U.S. and European companies are hoarding approximately $1.2 trillion—nearly 7 percent of all aggregated sales—in response to the eurozone crisis and other global uncertainties, according to a new working capital survey by Ernst & Young.
The survey, which looks at the working capital performance of the largest 2,000 companies by sales in the U.S. and Europe, found that that the majority of U.S. companies’ working capital performance improved in 2011, while less than half of the European respondents reported improvements.
“While there are signs of corporate confidence in the global economy, businesses still remain cautious, said Steve Payne, Americas head of Working Capital Management at Ernst & Young. Payne advises companies look into freeing up excess cash to return value to shareholders or fund growth through M&A.
U.S. cash stockpile drops slightly
U.S. companies reduced cash holdings by 3 percent, while Europe remained unchanged from the previous year. American companies improved cash-to-cash performance due to a reduction of receivables and inventories, which were partially offset by lower payables.
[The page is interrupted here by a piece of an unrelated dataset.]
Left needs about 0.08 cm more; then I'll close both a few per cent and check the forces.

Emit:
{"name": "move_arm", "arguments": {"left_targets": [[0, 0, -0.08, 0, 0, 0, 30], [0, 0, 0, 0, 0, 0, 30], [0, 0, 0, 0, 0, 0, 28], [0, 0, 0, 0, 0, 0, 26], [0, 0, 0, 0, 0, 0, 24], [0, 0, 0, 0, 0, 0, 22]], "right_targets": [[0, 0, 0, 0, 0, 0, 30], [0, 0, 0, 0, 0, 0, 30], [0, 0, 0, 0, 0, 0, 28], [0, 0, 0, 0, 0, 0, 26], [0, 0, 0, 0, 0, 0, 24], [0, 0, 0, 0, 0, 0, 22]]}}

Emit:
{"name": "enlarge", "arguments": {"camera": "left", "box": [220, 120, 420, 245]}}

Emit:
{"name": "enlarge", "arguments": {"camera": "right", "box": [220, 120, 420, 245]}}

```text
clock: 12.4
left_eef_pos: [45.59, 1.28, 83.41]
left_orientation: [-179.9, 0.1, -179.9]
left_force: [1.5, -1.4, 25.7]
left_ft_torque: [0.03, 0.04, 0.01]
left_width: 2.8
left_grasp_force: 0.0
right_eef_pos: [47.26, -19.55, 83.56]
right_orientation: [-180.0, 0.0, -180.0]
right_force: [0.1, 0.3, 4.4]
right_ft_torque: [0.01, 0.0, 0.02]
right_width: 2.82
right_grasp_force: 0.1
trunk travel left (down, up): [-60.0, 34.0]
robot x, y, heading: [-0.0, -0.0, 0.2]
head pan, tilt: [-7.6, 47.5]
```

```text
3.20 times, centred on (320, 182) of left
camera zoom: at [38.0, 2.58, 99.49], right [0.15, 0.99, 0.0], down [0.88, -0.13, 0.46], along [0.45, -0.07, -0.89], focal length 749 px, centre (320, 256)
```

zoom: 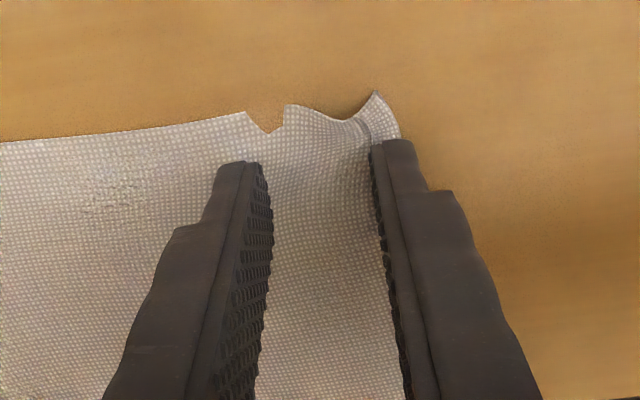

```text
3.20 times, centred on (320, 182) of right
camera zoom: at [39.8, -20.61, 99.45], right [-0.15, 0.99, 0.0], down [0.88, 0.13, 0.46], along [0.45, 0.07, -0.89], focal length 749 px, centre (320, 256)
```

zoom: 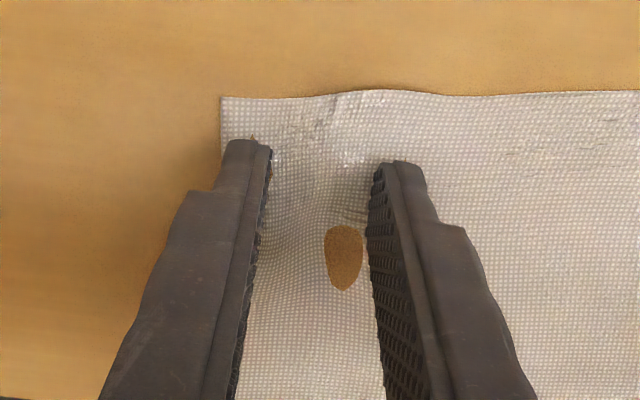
European companies reduced receivables and payments, while inventories were slightly up.
The 2011 survey was expanded to encompass the largest companies in six additional regions: Asia, Australia and New Zealand, Canada, Central and Eastern Europe, Japan and Latin America. Ernst & Young found Japan to be the worst C2C performer among these areas, with Australia and New Zealand ranking the highest. Working capital performance across these regions varied due to industry bias, differing payment practices, supply chain infrastructures and focus on cash and process efficiency.
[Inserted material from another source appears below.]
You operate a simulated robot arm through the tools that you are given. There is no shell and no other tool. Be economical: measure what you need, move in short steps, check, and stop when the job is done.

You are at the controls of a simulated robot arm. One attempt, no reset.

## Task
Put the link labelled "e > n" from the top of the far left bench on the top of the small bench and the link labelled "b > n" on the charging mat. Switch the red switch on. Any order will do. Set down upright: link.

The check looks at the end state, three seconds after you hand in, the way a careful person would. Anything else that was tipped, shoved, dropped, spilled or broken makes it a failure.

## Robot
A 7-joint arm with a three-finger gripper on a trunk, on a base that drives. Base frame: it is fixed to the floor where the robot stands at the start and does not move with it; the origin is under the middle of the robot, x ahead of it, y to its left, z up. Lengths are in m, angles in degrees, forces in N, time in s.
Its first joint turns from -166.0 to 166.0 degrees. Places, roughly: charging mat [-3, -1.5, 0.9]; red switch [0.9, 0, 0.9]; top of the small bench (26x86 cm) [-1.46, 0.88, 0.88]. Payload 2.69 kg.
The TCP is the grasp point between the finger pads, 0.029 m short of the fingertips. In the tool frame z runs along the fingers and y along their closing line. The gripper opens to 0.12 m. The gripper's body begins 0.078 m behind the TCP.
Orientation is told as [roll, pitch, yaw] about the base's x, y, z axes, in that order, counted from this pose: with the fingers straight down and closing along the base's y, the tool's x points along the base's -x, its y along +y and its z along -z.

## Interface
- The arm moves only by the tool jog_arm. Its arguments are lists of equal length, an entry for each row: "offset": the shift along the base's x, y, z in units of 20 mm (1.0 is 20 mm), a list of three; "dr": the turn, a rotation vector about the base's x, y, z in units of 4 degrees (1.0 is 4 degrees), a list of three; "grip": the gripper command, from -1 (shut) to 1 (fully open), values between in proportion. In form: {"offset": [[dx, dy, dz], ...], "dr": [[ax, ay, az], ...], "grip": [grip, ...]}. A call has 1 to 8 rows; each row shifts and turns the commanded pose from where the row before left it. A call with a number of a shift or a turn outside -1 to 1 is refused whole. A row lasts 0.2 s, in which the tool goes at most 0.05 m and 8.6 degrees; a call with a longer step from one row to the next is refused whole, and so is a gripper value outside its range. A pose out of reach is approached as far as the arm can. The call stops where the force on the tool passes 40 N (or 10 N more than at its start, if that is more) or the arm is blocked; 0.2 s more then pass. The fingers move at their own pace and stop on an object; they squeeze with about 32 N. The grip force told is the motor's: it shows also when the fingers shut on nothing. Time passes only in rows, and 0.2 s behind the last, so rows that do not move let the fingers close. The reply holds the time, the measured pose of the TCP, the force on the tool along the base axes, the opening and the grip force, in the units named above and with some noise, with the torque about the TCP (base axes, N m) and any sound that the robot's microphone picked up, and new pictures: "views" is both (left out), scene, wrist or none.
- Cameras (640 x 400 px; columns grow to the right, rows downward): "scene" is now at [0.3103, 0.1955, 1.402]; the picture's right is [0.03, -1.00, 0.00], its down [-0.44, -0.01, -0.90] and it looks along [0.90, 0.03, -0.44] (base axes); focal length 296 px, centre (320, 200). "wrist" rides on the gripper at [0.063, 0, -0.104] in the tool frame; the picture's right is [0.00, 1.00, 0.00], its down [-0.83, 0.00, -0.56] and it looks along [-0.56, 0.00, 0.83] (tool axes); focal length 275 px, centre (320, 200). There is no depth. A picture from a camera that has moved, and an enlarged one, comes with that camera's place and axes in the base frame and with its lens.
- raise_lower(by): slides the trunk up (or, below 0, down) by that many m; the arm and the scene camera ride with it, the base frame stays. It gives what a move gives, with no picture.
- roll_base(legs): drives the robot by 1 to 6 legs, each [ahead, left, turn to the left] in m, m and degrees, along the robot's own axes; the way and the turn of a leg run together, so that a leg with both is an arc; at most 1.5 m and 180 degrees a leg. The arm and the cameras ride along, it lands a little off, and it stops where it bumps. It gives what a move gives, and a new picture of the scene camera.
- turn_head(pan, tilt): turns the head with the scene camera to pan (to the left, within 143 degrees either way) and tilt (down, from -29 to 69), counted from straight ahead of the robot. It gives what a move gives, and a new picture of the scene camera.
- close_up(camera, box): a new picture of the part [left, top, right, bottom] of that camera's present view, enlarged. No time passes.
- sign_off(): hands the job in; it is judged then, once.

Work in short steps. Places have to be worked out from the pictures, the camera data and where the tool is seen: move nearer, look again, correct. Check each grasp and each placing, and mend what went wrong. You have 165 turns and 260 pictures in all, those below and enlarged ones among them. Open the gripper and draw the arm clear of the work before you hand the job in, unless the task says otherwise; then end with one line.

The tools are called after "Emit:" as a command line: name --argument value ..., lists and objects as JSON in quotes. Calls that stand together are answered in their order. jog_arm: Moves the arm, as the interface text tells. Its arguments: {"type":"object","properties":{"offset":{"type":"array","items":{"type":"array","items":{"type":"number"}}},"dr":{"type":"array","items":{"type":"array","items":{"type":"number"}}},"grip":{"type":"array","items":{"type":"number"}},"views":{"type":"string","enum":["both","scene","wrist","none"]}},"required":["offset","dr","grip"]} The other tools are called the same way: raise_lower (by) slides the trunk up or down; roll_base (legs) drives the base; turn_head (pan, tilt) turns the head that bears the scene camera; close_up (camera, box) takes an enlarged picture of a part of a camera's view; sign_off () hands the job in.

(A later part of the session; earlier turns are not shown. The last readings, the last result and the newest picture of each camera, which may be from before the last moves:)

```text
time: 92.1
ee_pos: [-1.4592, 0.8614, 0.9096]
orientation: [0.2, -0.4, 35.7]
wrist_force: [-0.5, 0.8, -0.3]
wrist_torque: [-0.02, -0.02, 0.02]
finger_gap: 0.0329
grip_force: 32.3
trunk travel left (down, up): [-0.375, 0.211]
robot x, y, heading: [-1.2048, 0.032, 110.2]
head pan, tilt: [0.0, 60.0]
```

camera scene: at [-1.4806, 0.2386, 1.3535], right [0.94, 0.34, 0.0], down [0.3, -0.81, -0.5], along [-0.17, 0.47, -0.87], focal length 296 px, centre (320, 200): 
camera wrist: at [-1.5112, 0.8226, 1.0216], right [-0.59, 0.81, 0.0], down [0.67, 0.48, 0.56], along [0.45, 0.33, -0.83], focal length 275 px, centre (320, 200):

The total reduction in C2C achieved since 2002 for both the U.S. and Europe was 16 percent; however, the rate of working capital improvement has been decelerating. “In the past three years, C2C performance has stagnated in both regions, while average annual gains were approaching 3 percent in the previous six years,” the survey noted.
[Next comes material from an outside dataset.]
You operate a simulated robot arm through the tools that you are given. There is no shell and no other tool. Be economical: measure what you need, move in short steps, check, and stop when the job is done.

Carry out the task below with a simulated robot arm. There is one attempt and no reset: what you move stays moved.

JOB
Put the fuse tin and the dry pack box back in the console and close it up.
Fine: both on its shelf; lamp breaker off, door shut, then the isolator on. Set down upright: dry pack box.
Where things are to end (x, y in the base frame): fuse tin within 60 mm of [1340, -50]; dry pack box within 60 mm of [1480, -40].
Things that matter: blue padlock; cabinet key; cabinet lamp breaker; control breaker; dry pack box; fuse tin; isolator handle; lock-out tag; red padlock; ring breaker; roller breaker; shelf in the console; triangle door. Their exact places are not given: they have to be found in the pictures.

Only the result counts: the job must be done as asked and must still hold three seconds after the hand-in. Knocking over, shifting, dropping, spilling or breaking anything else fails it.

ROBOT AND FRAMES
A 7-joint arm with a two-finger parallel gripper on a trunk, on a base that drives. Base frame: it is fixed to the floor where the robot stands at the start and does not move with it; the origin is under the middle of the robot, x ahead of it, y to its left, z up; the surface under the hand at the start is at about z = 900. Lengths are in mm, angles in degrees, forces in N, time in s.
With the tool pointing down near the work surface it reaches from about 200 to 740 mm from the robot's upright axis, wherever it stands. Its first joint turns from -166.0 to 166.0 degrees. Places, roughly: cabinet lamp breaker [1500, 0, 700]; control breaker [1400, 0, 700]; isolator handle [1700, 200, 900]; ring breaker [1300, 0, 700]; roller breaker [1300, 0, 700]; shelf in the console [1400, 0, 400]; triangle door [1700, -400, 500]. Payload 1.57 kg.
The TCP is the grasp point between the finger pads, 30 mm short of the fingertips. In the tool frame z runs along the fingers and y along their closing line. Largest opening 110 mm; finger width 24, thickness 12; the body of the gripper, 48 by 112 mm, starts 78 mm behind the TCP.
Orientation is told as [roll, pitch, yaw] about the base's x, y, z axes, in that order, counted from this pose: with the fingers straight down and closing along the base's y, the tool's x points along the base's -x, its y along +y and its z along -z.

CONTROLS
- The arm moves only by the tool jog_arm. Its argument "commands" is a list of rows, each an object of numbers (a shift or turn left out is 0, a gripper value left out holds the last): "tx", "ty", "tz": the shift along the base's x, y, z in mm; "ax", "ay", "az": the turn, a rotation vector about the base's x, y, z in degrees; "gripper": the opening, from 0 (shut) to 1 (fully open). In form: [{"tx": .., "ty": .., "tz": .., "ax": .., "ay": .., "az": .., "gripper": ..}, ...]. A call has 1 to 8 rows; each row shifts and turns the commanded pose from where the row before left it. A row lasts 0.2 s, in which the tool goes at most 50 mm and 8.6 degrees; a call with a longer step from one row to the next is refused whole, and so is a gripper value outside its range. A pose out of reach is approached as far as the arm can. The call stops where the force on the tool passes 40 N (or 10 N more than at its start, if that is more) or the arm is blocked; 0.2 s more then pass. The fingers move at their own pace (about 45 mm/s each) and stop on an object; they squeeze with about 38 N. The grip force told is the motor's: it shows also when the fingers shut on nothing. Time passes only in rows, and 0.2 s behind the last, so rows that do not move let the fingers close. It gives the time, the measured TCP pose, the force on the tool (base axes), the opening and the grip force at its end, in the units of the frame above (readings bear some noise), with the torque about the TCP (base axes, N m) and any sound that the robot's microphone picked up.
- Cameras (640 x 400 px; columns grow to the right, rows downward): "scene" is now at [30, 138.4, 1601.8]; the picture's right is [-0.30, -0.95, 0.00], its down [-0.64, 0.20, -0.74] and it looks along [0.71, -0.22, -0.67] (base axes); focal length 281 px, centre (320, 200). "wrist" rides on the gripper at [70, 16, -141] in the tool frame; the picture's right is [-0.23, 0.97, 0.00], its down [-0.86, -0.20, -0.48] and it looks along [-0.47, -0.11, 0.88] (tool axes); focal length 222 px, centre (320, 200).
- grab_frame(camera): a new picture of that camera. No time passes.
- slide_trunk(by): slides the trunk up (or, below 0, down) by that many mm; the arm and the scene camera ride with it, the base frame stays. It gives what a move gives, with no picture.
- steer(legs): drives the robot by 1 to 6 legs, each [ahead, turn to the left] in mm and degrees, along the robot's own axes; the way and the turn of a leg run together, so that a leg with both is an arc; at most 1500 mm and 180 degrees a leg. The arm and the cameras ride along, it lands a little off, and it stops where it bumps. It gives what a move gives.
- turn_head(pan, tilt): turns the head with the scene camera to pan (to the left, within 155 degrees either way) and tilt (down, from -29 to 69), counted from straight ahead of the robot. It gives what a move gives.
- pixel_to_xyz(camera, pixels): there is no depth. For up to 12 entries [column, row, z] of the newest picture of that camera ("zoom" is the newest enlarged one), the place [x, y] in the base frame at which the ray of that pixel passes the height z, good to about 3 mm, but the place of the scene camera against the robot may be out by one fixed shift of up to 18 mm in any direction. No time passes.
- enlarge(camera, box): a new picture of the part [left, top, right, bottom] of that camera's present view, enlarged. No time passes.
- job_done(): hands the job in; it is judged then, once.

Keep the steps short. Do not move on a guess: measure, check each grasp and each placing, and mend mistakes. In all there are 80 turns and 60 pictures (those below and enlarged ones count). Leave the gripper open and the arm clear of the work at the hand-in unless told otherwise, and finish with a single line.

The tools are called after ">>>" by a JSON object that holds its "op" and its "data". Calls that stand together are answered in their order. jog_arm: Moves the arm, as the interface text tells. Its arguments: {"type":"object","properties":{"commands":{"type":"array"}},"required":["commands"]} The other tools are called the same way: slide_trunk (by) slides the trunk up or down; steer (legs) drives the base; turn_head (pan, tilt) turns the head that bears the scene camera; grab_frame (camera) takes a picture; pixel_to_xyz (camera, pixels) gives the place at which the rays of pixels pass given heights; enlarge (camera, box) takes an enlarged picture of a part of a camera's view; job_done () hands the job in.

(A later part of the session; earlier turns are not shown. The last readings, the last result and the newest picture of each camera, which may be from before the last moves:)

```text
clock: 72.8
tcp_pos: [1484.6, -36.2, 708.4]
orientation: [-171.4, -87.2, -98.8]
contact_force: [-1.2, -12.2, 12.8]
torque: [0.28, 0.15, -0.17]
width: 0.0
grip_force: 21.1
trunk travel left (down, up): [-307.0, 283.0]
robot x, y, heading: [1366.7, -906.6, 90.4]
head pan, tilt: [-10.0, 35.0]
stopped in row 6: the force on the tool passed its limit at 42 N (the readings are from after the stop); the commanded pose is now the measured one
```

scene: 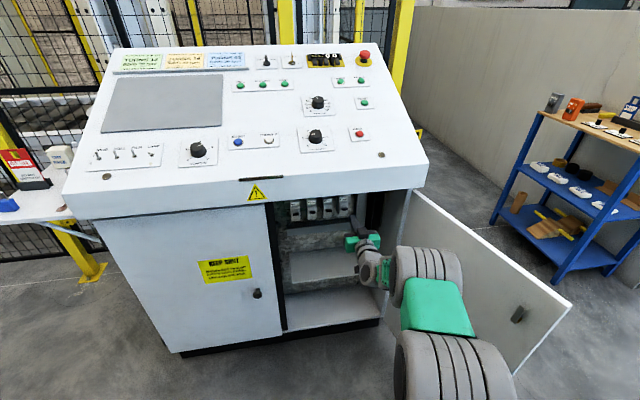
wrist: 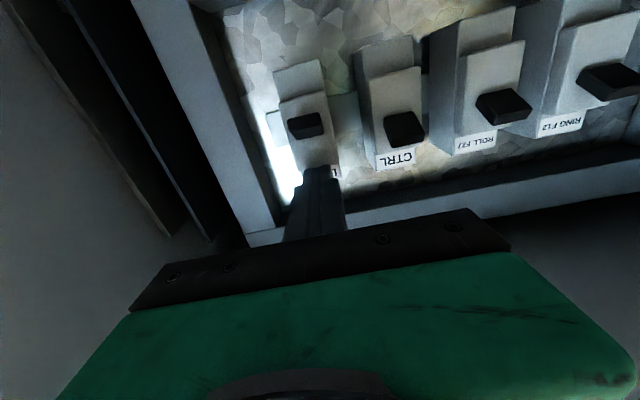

Ernst & Young surmises that this deceleration indicates that companies are reacting to challenging market conditions by increasing their focus on working capital management and making aggressive inventory adjustments. However, Ed Richards, Principal, Working Capital Management at Ernst & Young, suggested that they go even further. “With rising product complexity, high commodity prices and expansion into new geographic markets adding significant stress to the supply chain, companies need to take their working capital performance to a whole new level,” he said. “Many companies only really focus on working capital metrics at key reporting periods such as quarter and year-end and miss out on huge potential cash gains by getting into a monthly or even weekly rhythm.”